Il giovedì 9 marzo si giunge, nel tardo pomeriggio, a Roccamena.
L’incontro con il pubblico del paese viene interamente dedicato alla pace. Si proietta un documentario sulle atrocità che gli americani compiono nel Vietnam e vengono letti alcuni stralci di reportages e di testimonianze di questa guerra balorda:
«Prendono un Viet e gli fanno mettere le mani sulle guance, poi prendono un filo di ferro e glielo fanno passare attraverso la guancia, fin dentro la bocca, poi fanno passare il filo attraverso l’altra guancia e l’altro mano, poi tirano il filo». La voce è di Vito Cipolla.
Si conclude a Partinico in piazza Garibaldi la quinta e penultima tappa, senza dubbio una delle più dure (30 Km), nella serata del venerdì 10 marzo con un pubblico incontro tra gli organizzatori ed il popolo della cittadina e con la lettura di un messaggio d’adesione e di solidarietà inviato da Roma ai manifestanti dai pittori Renato Guttuso e Corrado Cagli. Altrettanto lunga ed estenuante è l’ultima tappa che da Partinico, attraverso Borgetto, Pioppo e Monreale, conduce i marciatori a Palermo. La colonna, che durante il percorso si era vistosamente infoltita diventa nutritissima alle porte della città. Gruppi di giovani, con cartelli inneggianti alla pace ed allo sviluppo sociale ed economico della nostra terra, confluiscono con incredibile continuità nella fiumana immensa dei manifestanti che per il corso Calatafimi scende rumorosamente, e per le grida di protesta e per le richieste, fatte ad alta voce, del diritto alla vita ed alla libertà, verso il centro della città.
In piazza Kalsa alle 17,30 avviene il festosissimo incontro tra i marciatori e la Palermo operaia.
È una grande manifestazione popolare il cui significato si individua in due punti essenziali: condanna aperta della attuale classe dirigente per l’inefficienza ormai lungamente dimostrata nel risolvere i problemi più urgenti e vitali dell’isola; ferma volontà di rompere con un mondo, con una maniera di condurre la cosa pubblica, tutte cose che puzzano di marcio.

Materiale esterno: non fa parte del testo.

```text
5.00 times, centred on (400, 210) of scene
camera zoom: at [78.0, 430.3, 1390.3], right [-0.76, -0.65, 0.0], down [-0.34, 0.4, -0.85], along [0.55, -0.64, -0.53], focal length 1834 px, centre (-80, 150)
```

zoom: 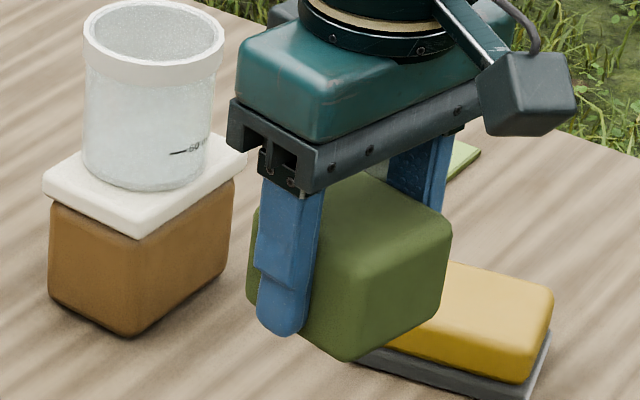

Per primo dalla tribuna interviene D. Dolci leggendo alla cittadinanza la risoluzione del convegno di Partanna e ribadendo in secondo luogo la necessità che la commissione parlamentare antimafia renda pubblici gli atti in suo possesso.
Altri interventi fanno registrare Nino D’Angelo, Sergio Rapisardi, Lorenzo Barbera e Carlo Levi che definisce la manifestazione «un Parlamento democratico, che è sorto come presa di coscienza che rappresenta una realtà unitaria».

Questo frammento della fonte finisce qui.